Growth has been the dominant investment style in the past decade, helped by the low interest rates environment that followed the global financial crisis of 2008.
Yet, many investors were caught off guard last year when value investing made a comeback as interest rates started rising.
Although growth has resumed its position at the top of the charts this year, it has mostly been driven by a handful of US tech mega-caps. While commentators have been debating on the sustainability of such a narrow group of market leaders, interest rates have continued their ascent.
Jonathan Griffiths, investment product manager at ebi, said: “We’ve seen the performance of the US and global stock markets driven by the growth orientated ‘Magnificent Seven’ tech stocks, following investor excitement around the potential for artificial intelligence.
“However, following the market factoring in that the Federal Reserve and other central banks may keep interest rates higher for longer, the performance of these stocks has fallen back over the past quarter.
“We believe that the short-term market set-up that provided a tailwind for the growth factor may well continue to weaken, with it potentially turning out that investors became a bit over-excited in the short term.”
Performance of indices in 2022 and YTD
Source: FE Analytics
As a result, growth investors may ask themselves what the future has in store for them. The good news is that there is still a place for growth in investment portfolios but investors will now need to separate the wheat from the chaff, according to wealth managers.
For Rob Burgeman, investment manager at RBC Brewin Dolphin, growth companies can be divided into three categories.
The first one is made of rapidly growing but profitable companies, the second are firms growing at a slower pace but that are cash flow generative . The last one is about businesses that are years away from being either profitable or cash flow positive. The latter category has suffered the fiercest derating as interest rates started soaring. As a result, it is the category Burgeman is the least confident about.
He explained: “The problems that these type of growth companies face in the current environment are two-fold. Firstly, using higher interest rates and, therefore, a higher risk-free return, the net present value of future profits is a lot lower.
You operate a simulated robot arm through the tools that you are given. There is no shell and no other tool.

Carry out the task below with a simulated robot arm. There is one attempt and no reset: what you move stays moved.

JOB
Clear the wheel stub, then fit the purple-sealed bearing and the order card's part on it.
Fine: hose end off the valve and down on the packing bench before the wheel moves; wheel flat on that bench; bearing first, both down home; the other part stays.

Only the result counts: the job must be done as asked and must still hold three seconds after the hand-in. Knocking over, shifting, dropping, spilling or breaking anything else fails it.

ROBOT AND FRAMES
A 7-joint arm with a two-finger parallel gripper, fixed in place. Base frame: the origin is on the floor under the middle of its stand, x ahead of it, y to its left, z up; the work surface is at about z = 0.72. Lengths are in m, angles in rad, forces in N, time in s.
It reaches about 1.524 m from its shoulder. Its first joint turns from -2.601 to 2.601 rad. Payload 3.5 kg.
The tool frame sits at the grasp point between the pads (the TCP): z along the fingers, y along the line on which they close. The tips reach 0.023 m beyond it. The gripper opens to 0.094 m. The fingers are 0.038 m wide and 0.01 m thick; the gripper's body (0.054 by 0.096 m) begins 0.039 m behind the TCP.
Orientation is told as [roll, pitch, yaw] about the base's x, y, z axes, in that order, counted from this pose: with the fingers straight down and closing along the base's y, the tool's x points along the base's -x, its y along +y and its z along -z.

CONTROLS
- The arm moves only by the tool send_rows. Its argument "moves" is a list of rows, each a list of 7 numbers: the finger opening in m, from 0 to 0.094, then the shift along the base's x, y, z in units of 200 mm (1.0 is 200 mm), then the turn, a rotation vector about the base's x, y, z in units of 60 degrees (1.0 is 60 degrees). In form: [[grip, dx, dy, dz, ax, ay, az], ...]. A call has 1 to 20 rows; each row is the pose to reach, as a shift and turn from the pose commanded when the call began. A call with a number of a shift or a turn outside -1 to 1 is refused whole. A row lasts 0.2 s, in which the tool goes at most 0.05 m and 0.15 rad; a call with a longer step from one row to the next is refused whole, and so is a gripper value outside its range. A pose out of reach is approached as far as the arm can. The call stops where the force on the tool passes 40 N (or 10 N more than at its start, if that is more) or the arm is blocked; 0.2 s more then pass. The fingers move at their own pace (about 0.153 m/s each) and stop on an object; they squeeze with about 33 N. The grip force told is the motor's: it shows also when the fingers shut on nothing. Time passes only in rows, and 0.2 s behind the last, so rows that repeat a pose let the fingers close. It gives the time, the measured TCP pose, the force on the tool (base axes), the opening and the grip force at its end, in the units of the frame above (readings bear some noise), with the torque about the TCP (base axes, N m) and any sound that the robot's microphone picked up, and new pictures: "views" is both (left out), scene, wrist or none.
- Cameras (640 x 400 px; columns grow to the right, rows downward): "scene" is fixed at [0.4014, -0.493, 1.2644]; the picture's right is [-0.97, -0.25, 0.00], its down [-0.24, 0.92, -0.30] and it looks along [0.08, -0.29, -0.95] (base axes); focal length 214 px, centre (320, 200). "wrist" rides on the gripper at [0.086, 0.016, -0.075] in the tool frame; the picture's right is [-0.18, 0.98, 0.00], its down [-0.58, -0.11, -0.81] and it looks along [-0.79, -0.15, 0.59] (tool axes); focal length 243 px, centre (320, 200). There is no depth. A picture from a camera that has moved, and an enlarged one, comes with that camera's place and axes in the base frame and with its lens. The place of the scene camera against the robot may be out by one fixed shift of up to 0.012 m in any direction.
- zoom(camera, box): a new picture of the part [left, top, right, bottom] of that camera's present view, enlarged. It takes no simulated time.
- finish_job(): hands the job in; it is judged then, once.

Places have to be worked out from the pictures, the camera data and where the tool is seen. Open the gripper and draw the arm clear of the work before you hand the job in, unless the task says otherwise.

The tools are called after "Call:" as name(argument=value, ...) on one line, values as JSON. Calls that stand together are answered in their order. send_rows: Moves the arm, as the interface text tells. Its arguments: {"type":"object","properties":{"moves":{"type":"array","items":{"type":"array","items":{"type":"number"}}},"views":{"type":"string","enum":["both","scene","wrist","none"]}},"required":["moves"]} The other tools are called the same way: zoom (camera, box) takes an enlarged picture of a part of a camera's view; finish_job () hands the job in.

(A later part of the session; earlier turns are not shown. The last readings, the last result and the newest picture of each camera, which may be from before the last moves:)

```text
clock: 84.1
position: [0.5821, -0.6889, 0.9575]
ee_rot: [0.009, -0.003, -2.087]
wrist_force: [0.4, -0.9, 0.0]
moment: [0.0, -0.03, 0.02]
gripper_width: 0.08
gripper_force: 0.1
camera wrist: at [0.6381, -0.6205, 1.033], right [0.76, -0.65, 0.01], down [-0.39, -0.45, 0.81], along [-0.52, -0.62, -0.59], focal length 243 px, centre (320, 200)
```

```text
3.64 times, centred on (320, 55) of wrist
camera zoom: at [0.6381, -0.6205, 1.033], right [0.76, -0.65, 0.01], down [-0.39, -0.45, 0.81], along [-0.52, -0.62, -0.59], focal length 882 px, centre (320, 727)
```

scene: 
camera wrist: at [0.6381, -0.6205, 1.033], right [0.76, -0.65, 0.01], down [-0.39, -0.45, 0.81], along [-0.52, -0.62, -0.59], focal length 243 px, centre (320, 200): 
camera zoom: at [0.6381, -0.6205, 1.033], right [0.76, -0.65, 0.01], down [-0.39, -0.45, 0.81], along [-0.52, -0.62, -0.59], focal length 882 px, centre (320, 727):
“This means that, for those companies who are not generating cash and need constant refinancing, raising funds via equity markets becomes much more dilutive and, if they do it, much more dilutive to existing shareholders.
“Secondly, if they choose to raise funds via debt markets or bank loans, the rate of interest they have to pay is also much higher and more revenue than needs to be syphoned off to meet debt repayments.”
Therefore, RBC Brewin Dolphin favours quality-growth, large- and mega-caps, which is also Canaccord Genuity Wealth Management’s preference.
Its head of equity fund research Kamal Warraich said that higher quality-growth companies with strong levels of profitability and reduced dependency on debt have historically provided protection for equity investors during difficult cycles and should “in theory” help investors through the “turbulent twenties”.
Alex Harvey, senior portfolio manager & investment strategist at Momentum Global Investment Management, added that it will also be important to check the pedigree of the manager when picking a growth fund.
He said: “You want a manager who has been here before and invested through several cycles; ideally someone with war stories from the tech bubble, which is probably the closest comparison to the (US) growth sector today, albeit today’s market is built on real revenue and real earnings.”
For small-cap growth strategies, Harvey stressed that it is important the manager is capacity aware and committed not to just grow their assets under management at the cost of performance.
In spite of those challenges, Harvey believes that this difficult period could prove beneficial for growth investors as weaker companies might be wiped out.
He said: “Higher rates may help flush out the weaker businesses that would otherwise persist in the low or zero rate world, awash with liquidity, when cheap financing could be found or extended.
“Call it ‘creative destruction’ if you like, but the rapid rate normalisation serves to catalyse this sequence of events.”
Griffiths, however, favours the value factor, which he argued has outperformed growth over long enough timeframes. For instance, data from FE Analytics suggests that value outperformed growth from the second half of 2000 until early 2020 when using the MSCI The World Growth and the MSCI World Value indices as proxies for each factor.
He said: “The fundamentals behind the value factor remain robust, including a general undervaluation and underappreciation of value stocks leading to an excess risk-adjusted return potential over the longer-term.
“Rather than seeking to tactically trade the value and growth factors, we believe the best approach is to strategically position a portfolio across value and the other range of factors supported by academic research (namely minimum volatility, momentum, quality and size), harvesting available factor premiums over the long term.”
Performance of indices since January 1999
Source: FE Analytics
Canaccord’s Warraich agreed and added that undervalued good quality companies did well during periods of higher interest rates such as in the 1970s.
Yet, Harvey recommended investors not to bet on any singular equity investment style in any meaningful way. He concluded: “Investment styles are very hard to time, and when they move, they move quickly. For that reason, we advocate a blended style approach, but will pivot to a degree to where we see the better valuation opportunity, which today remains in value.”